* Data provided:
-----
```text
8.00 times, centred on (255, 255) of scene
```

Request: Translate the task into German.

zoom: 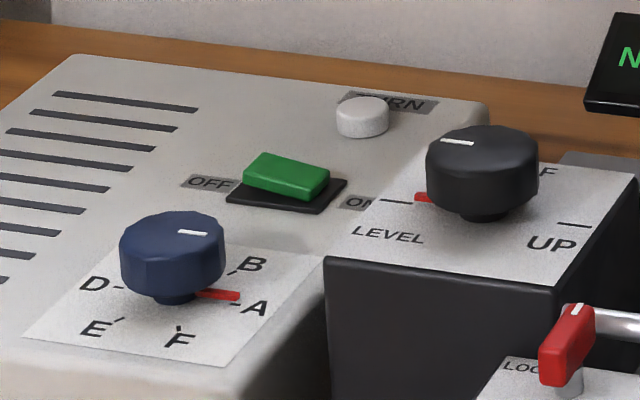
-----
* Job A: Set down the given passage as it stands from "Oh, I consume" to "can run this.", and nothing more.
* Job B: Continue the given passage that opens with "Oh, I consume".

* Given passage:
-----
Oh, I consume the battery on mine every day and need to constantly plug it in, but I actually USE this thing. The iPad could go weeks without use and needing a charge because it was good for fun apps only and not serious work.
T, check out Office 365 and if you are a student with a .edu email address the deal is even better. If a student, for $79 you get a 4-year license for the Office Professional Suite downloaded on 2 devices plus 20gb on skydrive storage plus 60 skype minutes a month. So yes the surface pro can run this.
I haven't bought the Pro yet, because I am not sure I trust the online importers. It's available through several. But I know that in the case of at least one importer, the stock is actually in Hong Kong. Which means: the device will have to be shipped in through Customs, GST will have to paid, plus a Customs processing fee of almost $50, which adds considerably to the advertised price. It also means the shipping delivery may be slow. I would hate to pay over the odds and go through all that, only to find that while my machine is sitting in Customs, Microsoft launch it here officially! And finally, the warranty on an imported machine will only be provided by the vendor (since Microsoft's h/ware warranty is country-specific). If there's a problem, you are totally dependent on the customer service of a single vendor.
Anyway, the PC Mag review is excellent, very fair. The thing about computers is that there's ALWAYS compromise between: mobility/portability, battery life, functionality, performance, usability, and cost. Compared to the Surface Pro, an iPad is more mobile/portable, has better battery life, is cheaper and is arguably more user-friendly. But it falls way behind in performance and functionality (because it isn't a "full" desktop OS). A laptop (like the 15" MacBook Pro I am using now, with 8GB RAM and both OSX and Windows) has more power, more functionality and in some ways, is more usable (backlit keyboard, bigger screen, built-in DVD drive, more ports etc, though no touch screen). But it is also more expensive and less portable (can't use it standing up).
It's really just a question of balancing or prioritising which compromises work for you, and which don't. In my case, I no longer need the full power of the MBP and would appreciate something easier to carry around (and something that doesn't require a keyboard when I am simply browsing the web while crashed in front of the TV, or sitting on the balcony reading email while watching the sun come up). But there are many other times that I need more functionality than an iPad can offer, and I don't want two machines. So I plan to give my MBP to my daughter (who's in uni and needs to replace her laptop), and get the Surface Pro myself.
Now it's just a question of deciding whether I have the patience to wait for the official launch, or am I prepared to take the "risk" of buying from an importer? Decisions, decisions!
I bought mine from the Microsoft Store in Seattle a few weeks ago and brought it back to Sydney. I'm loving it. I use it to read my emails on the way to work, in Outlook, without the keyboard, and use OneNote for my business meetings (OneNote auto-syncs back to Skydrive so it is immediately available on my work laptop).
-----
* Expected output A:
Oh, I consume the battery on mine every day and need to constantly plug it in, but I actually USE this thing. The iPad could go weeks without use and needing a charge because it was good for fun apps only and not serious work.
T, check out Office 365 and if you are a student with a .edu email address the deal is even better. If a student, for $79 you get a 4-year license for the Office Professional Suite downloaded on 2 devices plus 20gb on skydrive storage plus 60 skype minutes a month. So yes the surface pro can run this.

* Expected output B:
Using it between work and home and during meetings makes the battery life irrelevant to me. Similarly, with SkyDrive, the SDD storage is plenty for my everyday needs.
I really don't understand why every review is pointing out that the Surface Pro Pen does not have a silo on the device to put it in. I am actually really happy about this fact. I had other devices with pens before which could be stored in the device itself. The pens are always tiny (I have big hands) and you loose them as well. And then you have to get the same (overprized) pen again, otherwise your device has "a hole" where the pen should go. I think not having a silo for the pen is actually beneficial and I am most likely going to get a different pen which feels better in my hands than the standard one anyway.
You mentioned "inescapable compromise inherent in form factor" several times, but I honestly don't know what exactly you are referring to.
Can you actually go into some additional details about what EXACTLY has been compromised, espceially given how emphatically you reiterated this point several times?
If you are simply talking about the already known and understandable compromises that ALL tablets have to make, then why even make it a con??? Basically every single tablet has that con, which actually makes it standard!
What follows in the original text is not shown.